I am a Parisian citizen during the French Revolution. How aware am I of the Tricoteuse that hang around the guillotines and knit? If I know them, do I hold them in high esteem?

by WritingUnderMount

This facet of the French revolution always fascinated me, thank you in advance for your replies.

gerardmenfin

The average Parisian would not be aware of tricoteuses knitting next to the guillotine because it is a myth. French historian Dominique Godineau has retraced the origin of the expression and it goes as follows.

Under the Ancien Régime, tricoteuse was sometimes (the evidence exists but is scarce) used as a gendered slur, possibly because the job was a low-paying one done by poor women employed to knit in hospitals and "dépôts de mendicité" (a mix of prison and hospital for vagrants, beggars and prostitutes).

The term in its current acception appears only in 1795, and it was used as an insult (perhaps due to the negative connotation mentioned above) against Parisian women who sat in the stands to follow and participate in public debates, and particularly those of the radical Club des Jacobins. In addition to "tricoteuses", they were called many names by the enemies of the Jacobins, including "tricoteuses de Robespierre", "Furies de guillotines", "female harpies", "female barkers", "shrews" and other insults. In the image of tricoteuses drawn by Jean-Baptiste Lesueur, the text says that they were paid "40 sols per day to sit in the Jacobin stands and applaud the revolutionaries". Note that while women may have spent time knitting during the sessions, the only records available talk of women who were sewing. In any case, there is no mention, during the revolutionary period, of women knitting at the foot of the guillotine. A Revolutionary-era tricoteuse was a female political activist who participated, sometimes vocally, in public debates. Of course these women may have gone to watch executions to whoop and cheer, so we have indeed tricoteuses next to the guillotine, but they were not knitting.

There is a mention of "tricoteuses dancing round the scaffold" in the journal La Clef du cabinet des souverains, published in 1801. However, in the same paragraph we also find "singing freemasons in charge of the world's destiny" and a mention of Dr Franz Messmer, so it's not exactly descriptive. The first direct association of the tricoteuses with the guillotine appears in Chateaubriand's Mémoires d'Outre-Tombe, published in 1848. He first mentions the "naive tricoteuses who arrived from the spectacle of the guillotine" and later writes this:

From her exposed thighs foul reptiles emerged that danced, instantly, with the tricoteuses knitting round the scaffold, to the sound of the blade, ascending and descending over and over, to the refrain of a devil’s jig.

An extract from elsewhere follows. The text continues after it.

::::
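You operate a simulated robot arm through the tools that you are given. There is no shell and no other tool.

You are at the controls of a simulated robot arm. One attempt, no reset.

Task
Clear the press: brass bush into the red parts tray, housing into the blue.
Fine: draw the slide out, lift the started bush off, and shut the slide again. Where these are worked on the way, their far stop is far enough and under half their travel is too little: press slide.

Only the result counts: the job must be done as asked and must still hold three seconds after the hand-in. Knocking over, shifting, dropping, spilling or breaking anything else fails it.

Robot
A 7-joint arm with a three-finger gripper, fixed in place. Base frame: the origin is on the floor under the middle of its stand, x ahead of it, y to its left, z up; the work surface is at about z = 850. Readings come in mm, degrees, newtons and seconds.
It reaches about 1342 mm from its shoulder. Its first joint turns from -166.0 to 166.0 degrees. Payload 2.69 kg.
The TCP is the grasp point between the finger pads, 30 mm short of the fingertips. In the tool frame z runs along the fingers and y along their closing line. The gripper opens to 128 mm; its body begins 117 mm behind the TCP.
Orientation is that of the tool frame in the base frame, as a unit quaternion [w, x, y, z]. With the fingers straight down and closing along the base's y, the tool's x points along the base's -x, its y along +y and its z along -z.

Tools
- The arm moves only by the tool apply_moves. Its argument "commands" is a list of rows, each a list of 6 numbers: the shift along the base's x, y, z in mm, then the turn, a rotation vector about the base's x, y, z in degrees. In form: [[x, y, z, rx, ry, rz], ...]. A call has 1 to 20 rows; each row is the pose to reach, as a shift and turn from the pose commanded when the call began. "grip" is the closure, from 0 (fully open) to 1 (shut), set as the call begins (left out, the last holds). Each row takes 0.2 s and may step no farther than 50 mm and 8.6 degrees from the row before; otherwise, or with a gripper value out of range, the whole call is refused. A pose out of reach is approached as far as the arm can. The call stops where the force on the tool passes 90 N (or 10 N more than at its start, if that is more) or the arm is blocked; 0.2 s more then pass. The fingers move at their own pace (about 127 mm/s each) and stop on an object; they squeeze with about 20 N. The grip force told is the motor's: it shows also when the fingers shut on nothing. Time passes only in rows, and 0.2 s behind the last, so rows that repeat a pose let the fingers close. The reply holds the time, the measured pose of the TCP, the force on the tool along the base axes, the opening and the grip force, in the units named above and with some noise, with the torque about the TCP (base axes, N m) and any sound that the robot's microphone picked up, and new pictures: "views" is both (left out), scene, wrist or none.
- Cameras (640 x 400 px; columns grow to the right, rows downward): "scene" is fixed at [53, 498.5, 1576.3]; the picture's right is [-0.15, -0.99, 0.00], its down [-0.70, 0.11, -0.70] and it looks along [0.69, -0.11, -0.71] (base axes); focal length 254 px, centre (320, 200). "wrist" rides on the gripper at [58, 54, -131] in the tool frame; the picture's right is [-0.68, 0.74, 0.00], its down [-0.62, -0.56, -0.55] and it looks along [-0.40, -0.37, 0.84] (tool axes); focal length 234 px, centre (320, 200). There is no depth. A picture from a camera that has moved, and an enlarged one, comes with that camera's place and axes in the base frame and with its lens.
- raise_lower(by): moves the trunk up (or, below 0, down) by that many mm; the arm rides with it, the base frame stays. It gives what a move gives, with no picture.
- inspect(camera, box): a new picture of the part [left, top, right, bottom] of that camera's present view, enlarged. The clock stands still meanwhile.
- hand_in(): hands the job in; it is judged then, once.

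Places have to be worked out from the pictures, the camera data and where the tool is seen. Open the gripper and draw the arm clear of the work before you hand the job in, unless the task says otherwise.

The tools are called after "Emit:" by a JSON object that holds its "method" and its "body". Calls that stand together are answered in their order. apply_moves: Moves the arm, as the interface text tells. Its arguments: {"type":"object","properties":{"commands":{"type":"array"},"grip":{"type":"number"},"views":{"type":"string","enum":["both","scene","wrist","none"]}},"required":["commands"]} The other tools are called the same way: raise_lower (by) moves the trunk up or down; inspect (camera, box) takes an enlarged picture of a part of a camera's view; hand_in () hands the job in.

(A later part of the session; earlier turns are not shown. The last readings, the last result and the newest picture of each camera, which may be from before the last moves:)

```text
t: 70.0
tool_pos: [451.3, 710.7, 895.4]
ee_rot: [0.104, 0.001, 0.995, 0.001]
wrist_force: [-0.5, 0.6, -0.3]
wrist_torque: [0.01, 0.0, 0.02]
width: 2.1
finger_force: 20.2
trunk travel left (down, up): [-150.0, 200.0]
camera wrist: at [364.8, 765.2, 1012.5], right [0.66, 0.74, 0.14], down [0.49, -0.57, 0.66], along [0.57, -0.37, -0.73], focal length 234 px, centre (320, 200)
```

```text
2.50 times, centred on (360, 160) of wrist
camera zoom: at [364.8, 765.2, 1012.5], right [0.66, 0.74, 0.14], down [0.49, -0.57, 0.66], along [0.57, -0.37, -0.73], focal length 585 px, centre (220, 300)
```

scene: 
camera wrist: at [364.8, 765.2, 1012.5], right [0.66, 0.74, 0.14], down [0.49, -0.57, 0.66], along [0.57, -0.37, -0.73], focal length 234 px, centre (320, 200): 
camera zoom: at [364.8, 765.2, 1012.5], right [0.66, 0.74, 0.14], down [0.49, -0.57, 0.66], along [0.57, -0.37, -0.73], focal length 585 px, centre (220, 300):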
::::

Since then, mentions of tricoteuses have always included guillotine and violence and its certainly Dickens in the Tale of Two Cities (1859) who, through the character of Thérèse Defarge, introduced the most vivid image of the tricoteuses knitting in front of the guillotine. It is this image that took hold in the public imagination, but it is not supported by the historical record.

Sources

  • “Dunkerque, 28 Prairial.” La Clef du cabinet des souverains, June 23, 1801.
  • Godineau, Dominique. Citoyennes tricoteuses: les femmes du peuple à Paris pendant la Révolution française. Alinéa, 1988.
  • Godineau, Dominique. “La «Tricoteuse»?: formation d’un mythe contre-révolutionnaire.” Révolution Française, April 1, 2008.